The Shopkeeper is the first of the Steve Dancey series of novels and I hope to catch the rest of the stories. In my estimation, it's a five-star deal available on Amazon as a printed book or an e-book.

(Note: The picture in the header and the last two are of the area in an around Sedona, AZ, and there will be a couple of more coming up.)

Another unrelated note: Thursday I found out that my Fruit of the Loom underwear is the same setup when worn inside out. I must be getting old.: . 

Sunday, November 1, 2015

The CCC and the Building of Guernsey State Park by Neil A. Waring

The complete title of this book is The Civilian Conservation Corps and the Building of Guernsey State Park, With Folktales and Stories of the Park. The author Neil A. Waring did a very creditable job by writing this history of one of the most visited recreation spots in the State of Wyoming, the Guernsey State Park at Guernsey Lake near the town of Guernsey and not far from Fort Laramie. It contains everything you ever wanted to know about the park with the history of the CCC.

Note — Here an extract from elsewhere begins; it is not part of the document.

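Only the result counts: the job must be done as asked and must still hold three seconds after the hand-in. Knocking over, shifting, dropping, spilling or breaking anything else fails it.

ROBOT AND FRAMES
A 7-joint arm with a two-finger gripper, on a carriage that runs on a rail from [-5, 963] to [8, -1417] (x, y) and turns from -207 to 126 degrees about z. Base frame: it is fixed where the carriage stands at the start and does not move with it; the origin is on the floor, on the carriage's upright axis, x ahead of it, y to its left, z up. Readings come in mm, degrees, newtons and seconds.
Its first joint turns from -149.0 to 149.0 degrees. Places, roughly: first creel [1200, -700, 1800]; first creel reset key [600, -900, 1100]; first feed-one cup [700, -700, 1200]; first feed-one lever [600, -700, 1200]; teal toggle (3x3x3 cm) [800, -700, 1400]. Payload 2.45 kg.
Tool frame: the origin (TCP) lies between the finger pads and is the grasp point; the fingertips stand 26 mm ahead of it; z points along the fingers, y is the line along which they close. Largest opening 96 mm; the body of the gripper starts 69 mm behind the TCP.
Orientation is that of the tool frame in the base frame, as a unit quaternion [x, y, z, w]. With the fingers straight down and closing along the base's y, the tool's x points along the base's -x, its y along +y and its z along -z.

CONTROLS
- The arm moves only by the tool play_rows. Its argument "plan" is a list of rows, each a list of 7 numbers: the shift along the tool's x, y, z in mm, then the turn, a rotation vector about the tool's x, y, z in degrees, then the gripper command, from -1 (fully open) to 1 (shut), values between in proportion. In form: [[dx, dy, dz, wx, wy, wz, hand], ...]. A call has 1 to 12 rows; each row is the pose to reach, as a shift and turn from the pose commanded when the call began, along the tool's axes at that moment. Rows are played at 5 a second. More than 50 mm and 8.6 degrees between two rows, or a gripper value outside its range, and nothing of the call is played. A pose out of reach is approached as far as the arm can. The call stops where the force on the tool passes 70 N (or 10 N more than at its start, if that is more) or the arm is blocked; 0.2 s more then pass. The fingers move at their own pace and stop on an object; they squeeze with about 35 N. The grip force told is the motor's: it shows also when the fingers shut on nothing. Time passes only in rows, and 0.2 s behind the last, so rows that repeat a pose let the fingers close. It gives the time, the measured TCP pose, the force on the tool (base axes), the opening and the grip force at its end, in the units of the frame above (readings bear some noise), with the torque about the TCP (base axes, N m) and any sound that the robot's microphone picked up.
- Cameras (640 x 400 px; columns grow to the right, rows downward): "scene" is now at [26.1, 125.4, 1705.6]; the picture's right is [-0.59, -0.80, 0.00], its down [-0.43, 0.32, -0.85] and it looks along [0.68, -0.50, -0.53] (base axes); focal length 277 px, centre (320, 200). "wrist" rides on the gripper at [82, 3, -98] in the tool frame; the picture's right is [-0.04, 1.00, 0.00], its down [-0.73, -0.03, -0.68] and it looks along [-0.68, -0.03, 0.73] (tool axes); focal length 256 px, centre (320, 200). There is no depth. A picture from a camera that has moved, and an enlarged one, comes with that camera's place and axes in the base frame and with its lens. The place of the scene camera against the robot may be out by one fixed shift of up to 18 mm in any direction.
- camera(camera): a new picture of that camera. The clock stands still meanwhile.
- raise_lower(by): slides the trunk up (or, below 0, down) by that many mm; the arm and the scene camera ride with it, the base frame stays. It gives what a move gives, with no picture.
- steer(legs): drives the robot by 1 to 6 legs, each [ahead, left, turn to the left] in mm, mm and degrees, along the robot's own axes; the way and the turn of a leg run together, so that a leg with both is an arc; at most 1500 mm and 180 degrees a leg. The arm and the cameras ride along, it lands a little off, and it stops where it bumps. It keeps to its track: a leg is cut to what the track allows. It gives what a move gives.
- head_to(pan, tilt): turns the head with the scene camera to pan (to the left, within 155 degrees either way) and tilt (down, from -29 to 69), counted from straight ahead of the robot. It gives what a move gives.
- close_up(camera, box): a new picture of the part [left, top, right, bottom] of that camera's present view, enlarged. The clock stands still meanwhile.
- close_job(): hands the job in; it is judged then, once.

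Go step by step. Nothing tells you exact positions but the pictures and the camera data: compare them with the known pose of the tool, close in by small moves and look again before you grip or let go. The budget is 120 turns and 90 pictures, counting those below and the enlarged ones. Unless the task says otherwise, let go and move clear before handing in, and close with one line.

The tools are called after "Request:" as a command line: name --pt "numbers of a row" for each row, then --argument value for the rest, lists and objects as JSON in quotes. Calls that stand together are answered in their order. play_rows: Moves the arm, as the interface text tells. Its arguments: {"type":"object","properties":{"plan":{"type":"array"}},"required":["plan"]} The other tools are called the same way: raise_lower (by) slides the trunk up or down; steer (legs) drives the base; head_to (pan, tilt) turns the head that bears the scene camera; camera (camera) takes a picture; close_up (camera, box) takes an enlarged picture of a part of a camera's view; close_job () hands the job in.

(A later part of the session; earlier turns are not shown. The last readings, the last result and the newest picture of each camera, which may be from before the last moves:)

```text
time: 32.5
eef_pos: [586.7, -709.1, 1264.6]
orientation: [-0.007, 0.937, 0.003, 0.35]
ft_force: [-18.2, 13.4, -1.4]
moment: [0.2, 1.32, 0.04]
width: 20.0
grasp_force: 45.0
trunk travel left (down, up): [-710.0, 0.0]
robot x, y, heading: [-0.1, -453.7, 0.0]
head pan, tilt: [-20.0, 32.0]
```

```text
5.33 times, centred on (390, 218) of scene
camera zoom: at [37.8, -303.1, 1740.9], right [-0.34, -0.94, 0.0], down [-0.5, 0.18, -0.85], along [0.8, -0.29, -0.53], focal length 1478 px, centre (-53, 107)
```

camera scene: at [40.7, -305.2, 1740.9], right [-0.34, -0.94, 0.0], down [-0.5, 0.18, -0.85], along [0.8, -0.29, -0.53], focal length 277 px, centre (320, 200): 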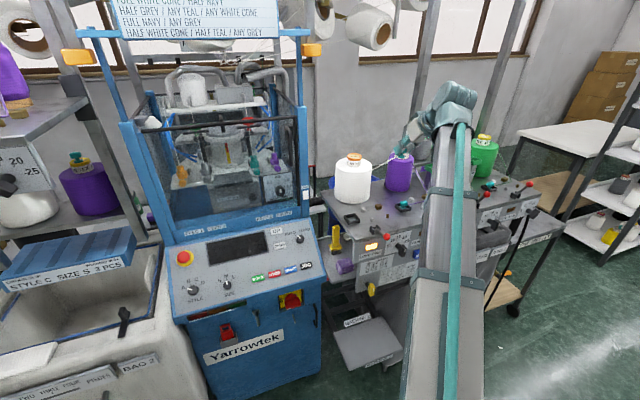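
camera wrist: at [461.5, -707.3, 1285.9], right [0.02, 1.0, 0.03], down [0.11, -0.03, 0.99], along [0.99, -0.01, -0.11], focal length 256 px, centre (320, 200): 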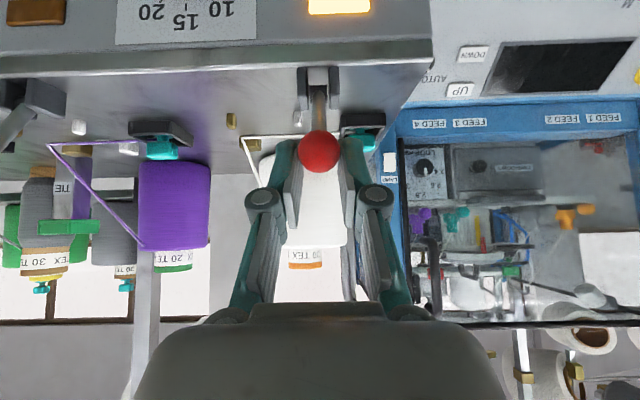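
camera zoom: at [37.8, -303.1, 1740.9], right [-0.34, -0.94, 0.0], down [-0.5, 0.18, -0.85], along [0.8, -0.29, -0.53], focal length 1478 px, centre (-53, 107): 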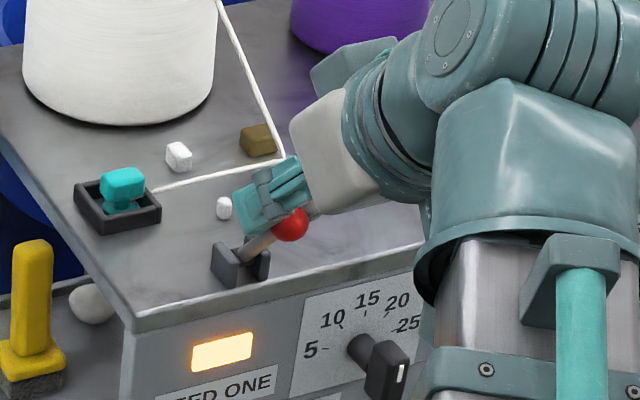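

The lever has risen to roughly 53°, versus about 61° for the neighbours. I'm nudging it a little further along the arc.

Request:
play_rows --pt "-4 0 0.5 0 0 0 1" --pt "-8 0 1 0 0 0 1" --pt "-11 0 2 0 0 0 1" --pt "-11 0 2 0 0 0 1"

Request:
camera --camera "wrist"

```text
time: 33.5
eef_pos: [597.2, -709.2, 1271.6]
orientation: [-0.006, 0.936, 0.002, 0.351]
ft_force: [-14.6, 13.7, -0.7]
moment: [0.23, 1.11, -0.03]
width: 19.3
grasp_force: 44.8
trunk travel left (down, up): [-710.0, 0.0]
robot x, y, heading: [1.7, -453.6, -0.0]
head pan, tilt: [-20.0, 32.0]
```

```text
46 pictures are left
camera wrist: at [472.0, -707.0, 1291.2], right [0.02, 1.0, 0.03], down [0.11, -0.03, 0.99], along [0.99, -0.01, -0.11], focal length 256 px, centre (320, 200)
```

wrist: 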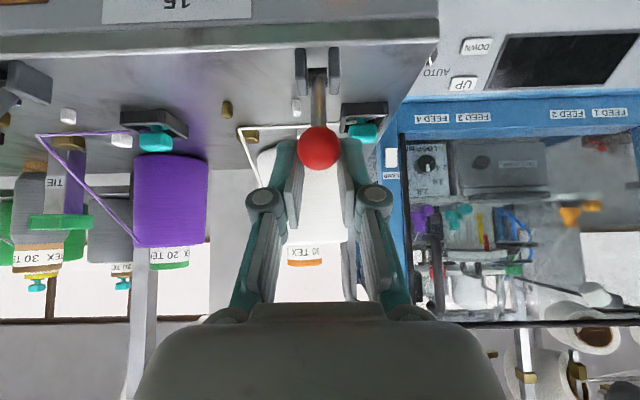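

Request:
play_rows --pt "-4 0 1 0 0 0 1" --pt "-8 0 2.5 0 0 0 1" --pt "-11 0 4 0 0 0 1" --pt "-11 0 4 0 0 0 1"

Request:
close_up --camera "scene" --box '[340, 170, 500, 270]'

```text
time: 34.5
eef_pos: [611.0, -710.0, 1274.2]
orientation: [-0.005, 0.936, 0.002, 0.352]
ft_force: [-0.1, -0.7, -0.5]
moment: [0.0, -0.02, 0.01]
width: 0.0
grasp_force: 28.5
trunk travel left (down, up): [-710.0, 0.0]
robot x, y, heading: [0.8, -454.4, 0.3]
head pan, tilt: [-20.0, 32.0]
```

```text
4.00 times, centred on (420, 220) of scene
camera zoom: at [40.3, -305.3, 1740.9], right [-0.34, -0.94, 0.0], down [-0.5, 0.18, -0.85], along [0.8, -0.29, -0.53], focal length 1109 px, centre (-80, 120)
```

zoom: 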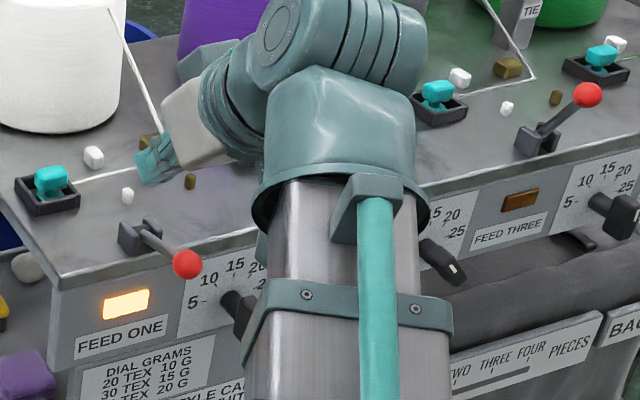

The Civilian Conservation Corps was one of Franklin D. Roosevelt's programs in the New Deal to return the country to prosperity from the deep depression it was in. There were CCC projects in about every State. This is why I wanted to read the book since three of my older brothers (or was it two?) joined the group back in the 1930's. They worked on the Moon Lake project in northeast Utah not far from home at the time. Neil's book describes the architecture, buildings, roads, trails, bridges, etc., that the CCC built from bare land around Guernsey Lake to make it what it is today. Two camps were built to house the workers during their time working on the project complete with all the amenities of home (er, just about), kitchens, lodging, latrines, canteens, etc. One camp on each side of the lake. They also built picnic tables, boat docks, parking lots, shelters, etc., for the visitors, including a "Million Dollar Biffy", as the author says for one of the park restrooms. Waring describes the wildlife that abounds in and around the park, including an occasional bear, and uses his photographs to illustrate the many buildings and remnants of buildings and architecture of the park along with pictures of the wildlife.

I found the book interesting and entertaining, but the author had a little trouble with the layout in placing the photos into the manuscript. It didn't interfere with my enjoyment of the book, though. A considerable amount of research went into this book and included is an extensive list of it. A fine book.